We are just outside of Astoria, a city founded in 1811, rich in maritime history. Sitting near the mouth of the Columbia River and the Pacific Ocean, unique shops and interesting little cafes line her streets, but our focus was on perusing  the Columbia River Maritime Museum, a must-do by RV “bloggess extraordinaire” Nina of Wheeling It . 🙂  She has never led us astray with her suggestions and this time was no exception (thank you Nina).  If you are in the area, do check this out and take time to watch their 15-minute movie “Crossing the Bar: Perilous Passage”.

The Columbia River Bar, where the river’s currents collide with the swells of the Pacific Ocean, make for one of the most dangerous bar crossings in the world.  The underwater ocean currents can build sandbars 5 to 10 feet high and swells in the winter can climb as high as 40 feet.  This stretch of water has been labeled the “Graveyard of the Pacific”, having claimed over 2000 vessels and 700 lives.  It can appear serenely majestic and in the blink of an eye can move to wild and turbulent.  Because of this treacherous passage, the need for an elite force of professional mariners to guide vessels was realized – enter the Columbia Bar Pilot.  It is now a requirement to employ a Columbia River Bar Pilot to guide your vessel through this 17-mile danger zone.  The most dangerous part of their job, we have learned, is the boarding of and departure from the vessels, often done by helicopter or special pilot boats.  You can watch a video of their daily challenges here.

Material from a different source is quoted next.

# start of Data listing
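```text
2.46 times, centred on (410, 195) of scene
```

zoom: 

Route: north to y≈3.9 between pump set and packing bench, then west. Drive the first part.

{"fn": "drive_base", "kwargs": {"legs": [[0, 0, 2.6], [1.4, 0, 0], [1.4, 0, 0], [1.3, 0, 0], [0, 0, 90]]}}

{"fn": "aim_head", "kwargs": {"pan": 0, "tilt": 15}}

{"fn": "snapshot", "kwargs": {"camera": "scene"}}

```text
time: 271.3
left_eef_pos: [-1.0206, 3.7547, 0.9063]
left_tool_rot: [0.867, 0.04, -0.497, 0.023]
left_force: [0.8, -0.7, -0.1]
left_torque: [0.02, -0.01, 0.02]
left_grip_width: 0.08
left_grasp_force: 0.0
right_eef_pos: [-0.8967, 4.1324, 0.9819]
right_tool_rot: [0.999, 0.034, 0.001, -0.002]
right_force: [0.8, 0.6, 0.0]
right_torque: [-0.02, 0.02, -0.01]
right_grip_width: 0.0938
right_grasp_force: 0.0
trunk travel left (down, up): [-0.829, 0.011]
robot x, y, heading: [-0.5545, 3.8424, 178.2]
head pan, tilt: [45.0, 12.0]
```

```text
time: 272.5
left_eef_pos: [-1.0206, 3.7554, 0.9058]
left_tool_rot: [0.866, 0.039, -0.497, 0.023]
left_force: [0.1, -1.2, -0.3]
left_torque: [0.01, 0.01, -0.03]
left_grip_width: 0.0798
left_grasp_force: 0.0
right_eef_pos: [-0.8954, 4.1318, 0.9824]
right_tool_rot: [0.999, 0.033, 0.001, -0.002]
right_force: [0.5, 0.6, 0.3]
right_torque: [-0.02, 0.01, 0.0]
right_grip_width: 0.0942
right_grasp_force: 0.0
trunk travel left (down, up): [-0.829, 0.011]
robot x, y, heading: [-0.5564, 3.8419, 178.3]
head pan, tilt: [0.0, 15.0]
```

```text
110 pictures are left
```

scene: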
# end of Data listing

Astoria-Megler Bridge, compliments of Wikipedia

A unique truss bridge spans the Columbia River between Astoria, Oregon and Point Ellice near Megler, Washington, aptly named the Astoria-Megler Bridge.  Her length of 4.1 miles is mighty impressive and she is built to withstand wind gusts of 150 mph, which should tell you a little about the weather patterns here.

Another lofty landmark that begs to be seen, well, actually, it doesn’t have to as it is the highest point in Astoria, is the Astoria Column.  Built in 1926 and sitting 600 feet above sea level on Coxcomb Hill, this 125 foot beacon provides views of the Columbia River, Pacific Ocean, Cascade Range and Saddle Mountain, which we hiked the other day.  You can capture all these views just standing at her base but to really soak it up, be brave and get movin’ up that spiral staircase (all 164 steps) to the observation deck – wow!

Astoria Column in all her glory!

The interesting detailing on the outside of the column rivals the views from the top, depicting key events that shaped the history of this area; i.e. fur trading, Chinook and Clatsop Indians, Lewis and Clark Expedition, to name a few.  The State Seal of Oregon prominently crowns the top.  Side note for you history buffs:  one of Terry’s must-reads on Lewis and Clark’s expedition is Undaunted Courageby Stephen Ambrose.

We have read there are three brewpubs in town, Rogue Ales Public House, Fort George Brewery and Public House, and The Wet Dog Cafe, which we passed on our walk along the riverfront.  Don’t know if we will get to any of these (believe I have just heard a collective gasp from our RV friends John and Janie of Flamingo on a Stick! :)) but these sound very enticing.

Sampling the local fare is a must when you are in a new city, isn’t it, even if it means veering from the healthy food groups once in a while (see how easy it was for me to justify this).  The Bowpicker, an old fishing vessel, has been serving up fish and chips, fresh tuna style, for the past 12 years.  Some of the locals say this is the best seafood in town.  A little sampling didn’t hurt but is not something I would recommend on a regular basis, and yes, it was worth breaking the diet.

Bowpicker ~ a local delight

Of course, a trip to a new destination for us would not be complete without a visit to a farmers’ market and Sunday is the day.   The Astoria Sunday Market looks like a happenin’ place so that’s where you will find us this weekend, in the city where the Columbia River meets the Pacific.